I am hoping for a bit of clarity in 12th update, a good reduction in debt before new RCF, sale or plans for Enquest Producer, plans for new wells at Magnus and hopefully terms of new RCF with no Open offer required.
We can see Enquest is not $64m negative but that is what Moody's etc see, it is in the accounts. Build it and it will come and AB is not going to let someone nick it from under him though I expect some are eyeing up.
Dw mate.... with Brent near $70 this will rerate significantly.
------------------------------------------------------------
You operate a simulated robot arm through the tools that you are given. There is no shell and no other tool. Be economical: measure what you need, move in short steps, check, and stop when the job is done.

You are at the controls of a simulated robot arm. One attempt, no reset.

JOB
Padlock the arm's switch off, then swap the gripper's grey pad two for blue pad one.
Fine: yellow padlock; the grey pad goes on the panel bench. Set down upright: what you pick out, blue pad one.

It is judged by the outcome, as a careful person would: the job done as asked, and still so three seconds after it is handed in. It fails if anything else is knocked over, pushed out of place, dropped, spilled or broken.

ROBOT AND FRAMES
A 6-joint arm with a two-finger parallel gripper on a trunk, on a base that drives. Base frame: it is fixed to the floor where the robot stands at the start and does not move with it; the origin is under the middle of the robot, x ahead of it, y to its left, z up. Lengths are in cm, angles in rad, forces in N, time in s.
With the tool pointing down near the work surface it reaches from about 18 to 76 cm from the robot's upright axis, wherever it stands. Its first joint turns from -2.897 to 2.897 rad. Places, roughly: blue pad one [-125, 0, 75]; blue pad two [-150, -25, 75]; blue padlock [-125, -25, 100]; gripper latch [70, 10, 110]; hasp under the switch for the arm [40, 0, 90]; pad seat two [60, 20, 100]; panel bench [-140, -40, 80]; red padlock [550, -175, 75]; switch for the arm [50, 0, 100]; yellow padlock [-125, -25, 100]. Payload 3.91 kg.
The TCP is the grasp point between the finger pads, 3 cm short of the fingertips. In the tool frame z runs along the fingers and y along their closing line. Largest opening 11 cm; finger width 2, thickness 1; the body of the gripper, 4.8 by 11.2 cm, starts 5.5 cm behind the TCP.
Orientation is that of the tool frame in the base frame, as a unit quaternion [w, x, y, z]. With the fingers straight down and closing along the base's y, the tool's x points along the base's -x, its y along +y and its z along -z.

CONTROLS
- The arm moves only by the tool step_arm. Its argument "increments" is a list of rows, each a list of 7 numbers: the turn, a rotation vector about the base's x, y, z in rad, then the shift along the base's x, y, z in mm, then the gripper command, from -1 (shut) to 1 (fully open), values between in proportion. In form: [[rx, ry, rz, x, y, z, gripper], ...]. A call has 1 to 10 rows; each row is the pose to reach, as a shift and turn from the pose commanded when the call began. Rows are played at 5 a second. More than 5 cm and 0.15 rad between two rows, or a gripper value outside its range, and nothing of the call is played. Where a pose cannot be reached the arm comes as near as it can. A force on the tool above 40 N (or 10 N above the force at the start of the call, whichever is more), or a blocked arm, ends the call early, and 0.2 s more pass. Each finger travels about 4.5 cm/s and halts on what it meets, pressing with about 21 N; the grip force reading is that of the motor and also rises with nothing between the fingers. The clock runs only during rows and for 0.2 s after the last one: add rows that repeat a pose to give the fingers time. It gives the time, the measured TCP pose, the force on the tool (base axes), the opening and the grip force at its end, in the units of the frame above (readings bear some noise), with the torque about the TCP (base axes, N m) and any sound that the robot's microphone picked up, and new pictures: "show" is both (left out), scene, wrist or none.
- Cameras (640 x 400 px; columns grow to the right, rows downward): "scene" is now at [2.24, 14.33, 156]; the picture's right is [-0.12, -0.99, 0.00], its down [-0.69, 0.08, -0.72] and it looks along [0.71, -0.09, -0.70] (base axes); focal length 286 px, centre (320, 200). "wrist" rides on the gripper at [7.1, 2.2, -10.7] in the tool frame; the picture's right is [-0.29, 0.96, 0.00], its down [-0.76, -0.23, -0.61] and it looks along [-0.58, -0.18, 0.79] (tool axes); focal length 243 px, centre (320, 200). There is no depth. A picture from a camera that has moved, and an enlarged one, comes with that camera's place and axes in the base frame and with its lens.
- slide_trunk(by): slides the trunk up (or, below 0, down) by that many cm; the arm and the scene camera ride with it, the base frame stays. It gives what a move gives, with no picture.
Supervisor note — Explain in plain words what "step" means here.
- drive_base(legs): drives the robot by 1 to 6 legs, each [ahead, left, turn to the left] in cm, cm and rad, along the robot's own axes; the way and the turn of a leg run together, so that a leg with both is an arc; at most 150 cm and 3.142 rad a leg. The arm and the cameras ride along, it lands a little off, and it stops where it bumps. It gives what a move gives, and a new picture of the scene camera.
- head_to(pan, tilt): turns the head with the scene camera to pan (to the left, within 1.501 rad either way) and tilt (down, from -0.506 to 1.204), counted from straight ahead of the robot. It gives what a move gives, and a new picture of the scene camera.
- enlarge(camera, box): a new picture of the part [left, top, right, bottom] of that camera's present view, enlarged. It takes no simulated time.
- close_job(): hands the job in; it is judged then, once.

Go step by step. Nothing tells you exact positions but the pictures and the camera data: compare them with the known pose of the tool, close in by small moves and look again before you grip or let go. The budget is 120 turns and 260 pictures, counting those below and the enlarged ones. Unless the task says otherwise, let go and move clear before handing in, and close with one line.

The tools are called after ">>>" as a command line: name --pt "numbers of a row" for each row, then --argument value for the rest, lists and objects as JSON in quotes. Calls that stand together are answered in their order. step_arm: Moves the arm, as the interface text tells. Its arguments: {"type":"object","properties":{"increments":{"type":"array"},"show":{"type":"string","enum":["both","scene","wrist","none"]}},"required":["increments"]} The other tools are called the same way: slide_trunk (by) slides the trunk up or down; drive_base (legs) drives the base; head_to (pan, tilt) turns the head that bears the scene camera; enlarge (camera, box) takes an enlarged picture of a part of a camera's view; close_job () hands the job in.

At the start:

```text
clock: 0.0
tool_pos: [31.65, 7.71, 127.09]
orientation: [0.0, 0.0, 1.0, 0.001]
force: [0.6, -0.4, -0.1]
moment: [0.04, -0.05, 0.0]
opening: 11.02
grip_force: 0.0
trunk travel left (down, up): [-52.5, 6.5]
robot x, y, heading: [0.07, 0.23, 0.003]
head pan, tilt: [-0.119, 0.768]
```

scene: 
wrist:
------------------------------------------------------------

Its inevitable and just a matter of time !
I will write to IR now so they have time in weekend prepare for the AGM:-)
Think everyone should write to them if they have any questions.
The balance sheet has also improved here following the acquisitions and cashflow from higher brent prices.
This company is no longer at negative equity - which bodes well for the refinance.
The value here really isn't very much appreciated by investors, and I look forward to the trading update next week to provide this company with support in share price it deserves.
Morning Pelle, This is why I get so frustrated, we could have £1b in the bank yet the Mcap would still be on its arse, I just don’t understand why the market wont respond. Oil prices could be on the way to $100 and still our volume wouldn’t increase. We have way out performed both Tullow and PMO over the past two years and still no reward. What the hell do we need to do to change this ? At this rate 30p looks like a dream away and 60p looks impossible
AB will just have to dish out £100m dividends each year - I’d be happy with that
Its completely unbelievable that this is still 18p.
Just the GE field must have increased in value around 200m based on 20 usd higher oil price.
The two other fields bought for future must also have added a lot strategic value.
Something needs to be done to create shareholder value. I been told here I should appreciate capital increase instead of pushing for Dividend.
But we see how it’s going.
Please give us a timeline given oil stays above 60 or something.
Other option is sell the company, clearly it must be possible get 2-4 times Mcap today with the tax credits included.